▶ [Exercise goal]: Print all the data, keeping every line exactly as it is. Return a JSON list in which every string is one line; blank lines are skipped.

▶ [Provided data]:
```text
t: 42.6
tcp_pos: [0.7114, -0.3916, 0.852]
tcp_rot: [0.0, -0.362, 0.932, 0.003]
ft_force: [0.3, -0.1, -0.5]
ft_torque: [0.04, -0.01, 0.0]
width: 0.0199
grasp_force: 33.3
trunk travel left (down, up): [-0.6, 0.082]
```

▶ [Final result]:
[
  "```text",
  "t: 42.6",
  "tcp_pos: [0.7114, -0.3916, 0.852]",
  "tcp_rot: [0.0, -0.362, 0.932, 0.003]",
  "ft_force: [0.3, -0.1, -0.5]",
  "ft_torque: [0.04, -0.01, 0.0]",
  "width: 0.0199",
  "grasp_force: 33.3",
  "trunk travel left (down, up): [-0.6, 0.082]",
  "```"
]